THE TASK: Repeat the material exactly, every line of it.

-------- RAW DATA --------

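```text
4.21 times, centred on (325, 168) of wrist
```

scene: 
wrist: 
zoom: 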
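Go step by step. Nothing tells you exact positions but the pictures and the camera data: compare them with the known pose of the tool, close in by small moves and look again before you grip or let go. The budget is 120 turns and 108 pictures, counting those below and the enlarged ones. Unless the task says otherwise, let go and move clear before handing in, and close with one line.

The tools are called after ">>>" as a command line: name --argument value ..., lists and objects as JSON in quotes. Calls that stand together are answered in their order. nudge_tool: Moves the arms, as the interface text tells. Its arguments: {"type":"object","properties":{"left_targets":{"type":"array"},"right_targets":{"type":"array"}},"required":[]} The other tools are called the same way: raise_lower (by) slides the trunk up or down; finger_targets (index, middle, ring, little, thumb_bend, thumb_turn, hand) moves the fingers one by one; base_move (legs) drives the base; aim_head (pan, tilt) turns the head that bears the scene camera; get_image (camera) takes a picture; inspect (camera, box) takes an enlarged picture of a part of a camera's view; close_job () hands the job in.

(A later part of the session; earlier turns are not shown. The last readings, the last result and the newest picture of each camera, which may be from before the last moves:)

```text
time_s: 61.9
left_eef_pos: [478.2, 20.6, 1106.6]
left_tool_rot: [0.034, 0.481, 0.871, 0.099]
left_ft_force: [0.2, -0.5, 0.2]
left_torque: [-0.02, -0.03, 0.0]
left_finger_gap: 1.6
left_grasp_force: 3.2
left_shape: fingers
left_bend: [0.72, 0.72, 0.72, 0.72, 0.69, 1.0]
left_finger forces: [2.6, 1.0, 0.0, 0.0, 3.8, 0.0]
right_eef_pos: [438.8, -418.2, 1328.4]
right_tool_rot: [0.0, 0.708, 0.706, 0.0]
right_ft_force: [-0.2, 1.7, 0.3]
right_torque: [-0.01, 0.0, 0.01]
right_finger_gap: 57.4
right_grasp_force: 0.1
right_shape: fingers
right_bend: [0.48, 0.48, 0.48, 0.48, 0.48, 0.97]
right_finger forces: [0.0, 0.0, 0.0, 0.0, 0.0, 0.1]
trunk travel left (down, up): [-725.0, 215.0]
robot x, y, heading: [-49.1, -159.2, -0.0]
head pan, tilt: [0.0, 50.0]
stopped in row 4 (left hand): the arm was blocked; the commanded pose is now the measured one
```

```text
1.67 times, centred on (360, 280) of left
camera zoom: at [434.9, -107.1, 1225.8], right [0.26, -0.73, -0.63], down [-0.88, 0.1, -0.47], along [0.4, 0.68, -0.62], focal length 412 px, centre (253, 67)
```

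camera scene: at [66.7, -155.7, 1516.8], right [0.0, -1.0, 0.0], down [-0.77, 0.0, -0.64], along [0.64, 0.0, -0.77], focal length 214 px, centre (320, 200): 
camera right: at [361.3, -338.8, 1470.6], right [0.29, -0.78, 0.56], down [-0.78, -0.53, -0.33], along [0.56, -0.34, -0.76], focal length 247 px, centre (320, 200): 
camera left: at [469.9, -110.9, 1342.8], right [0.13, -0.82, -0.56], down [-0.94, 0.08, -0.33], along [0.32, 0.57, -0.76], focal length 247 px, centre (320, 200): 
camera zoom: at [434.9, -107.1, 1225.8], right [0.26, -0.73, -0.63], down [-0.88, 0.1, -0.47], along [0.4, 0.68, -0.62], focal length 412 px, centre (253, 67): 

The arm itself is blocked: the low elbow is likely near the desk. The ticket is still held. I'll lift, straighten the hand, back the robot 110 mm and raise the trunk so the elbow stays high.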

--------

ANSWER:
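```text
4.21 times, centred on (325, 168) of wrist
```

scene: 
wrist: 
zoom: 
Go step by step. Nothing tells you exact positions but the pictures and the camera data: compare them with the known pose of the tool, close in by small moves and look again before you grip or let go. The budget is 120 turns and 108 pictures, counting those below and the enlarged ones. Unless the task says otherwise, let go and move clear before handing in, and close with one line.

The tools are called after ">>>" as a command line: name --argument value ..., lists and objects as JSON in quotes. Calls that stand together are answered in their order. nudge_tool: Moves the arms, as the interface text tells. Its arguments: {"type":"object","properties":{"left_targets":{"type":"array"},"right_targets":{"type":"array"}},"required":[]} The other tools are called the same way: raise_lower (by) slides the trunk up or down; finger_targets (index, middle, ring, little, thumb_bend, thumb_turn, hand) moves the fingers one by one; base_move (legs) drives the base; aim_head (pan, tilt) turns the head that bears the scene camera; get_image (camera) takes a picture; inspect (camera, box) takes an enlarged picture of a part of a camera's view; close_job () hands the job in.

(A later part of the session; earlier turns are not shown. The last readings, the last result and the newest picture of each camera, which may be from before the last moves:)

```text
time_s: 61.9
left_eef_pos: [478.2, 20.6, 1106.6]
left_tool_rot: [0.034, 0.481, 0.871, 0.099]
left_ft_force: [0.2, -0.5, 0.2]
left_torque: [-0.02, -0.03, 0.0]
left_finger_gap: 1.6
left_grasp_force: 3.2
left_shape: fingers
left_bend: [0.72, 0.72, 0.72, 0.72, 0.69, 1.0]
left_finger forces: [2.6, 1.0, 0.0, 0.0, 3.8, 0.0]
right_eef_pos: [438.8, -418.2, 1328.4]
right_tool_rot: [0.0, 0.708, 0.706, 0.0]
right_ft_force: [-0.2, 1.7, 0.3]
right_torque: [-0.01, 0.0, 0.01]
right_finger_gap: 57.4
right_grasp_force: 0.1
right_shape: fingers
right_bend: [0.48, 0.48, 0.48, 0.48, 0.48, 0.97]
right_finger forces: [0.0, 0.0, 0.0, 0.0, 0.0, 0.1]
trunk travel left (down, up): [-725.0, 215.0]
robot x, y, heading: [-49.1, -159.2, -0.0]
head pan, tilt: [0.0, 50.0]
stopped in row 4 (left hand): the arm was blocked; the commanded pose is now the measured one
```

```text
1.67 times, centred on (360, 280) of left
camera zoom: at [434.9, -107.1, 1225.8], right [0.26, -0.73, -0.63], down [-0.88, 0.1, -0.47], along [0.4, 0.68, -0.62], focal length 412 px, centre (253, 67)
```

camera scene: at [66.7, -155.7, 1516.8], right [0.0, -1.0, 0.0], down [-0.77, 0.0, -0.64], along [0.64, 0.0, -0.77], focal length 214 px, centre (320, 200): 
camera right: at [361.3, -338.8, 1470.6], right [0.29, -0.78, 0.56], down [-0.78, -0.53, -0.33], along [0.56, -0.34, -0.76], focal length 247 px, centre (320, 200): 
camera left: at [469.9, -110.9, 1342.8], right [0.13, -0.82, -0.56], down [-0.94, 0.08, -0.33], along [0.32, 0.57, -0.76], focal length 247 px, centre (320, 200): 
camera zoom: at [434.9, -107.1, 1225.8], right [0.26, -0.73, -0.63], down [-0.88, 0.1, -0.47], along [0.4, 0.68, -0.62], focal length 412 px, centre (253, 67): 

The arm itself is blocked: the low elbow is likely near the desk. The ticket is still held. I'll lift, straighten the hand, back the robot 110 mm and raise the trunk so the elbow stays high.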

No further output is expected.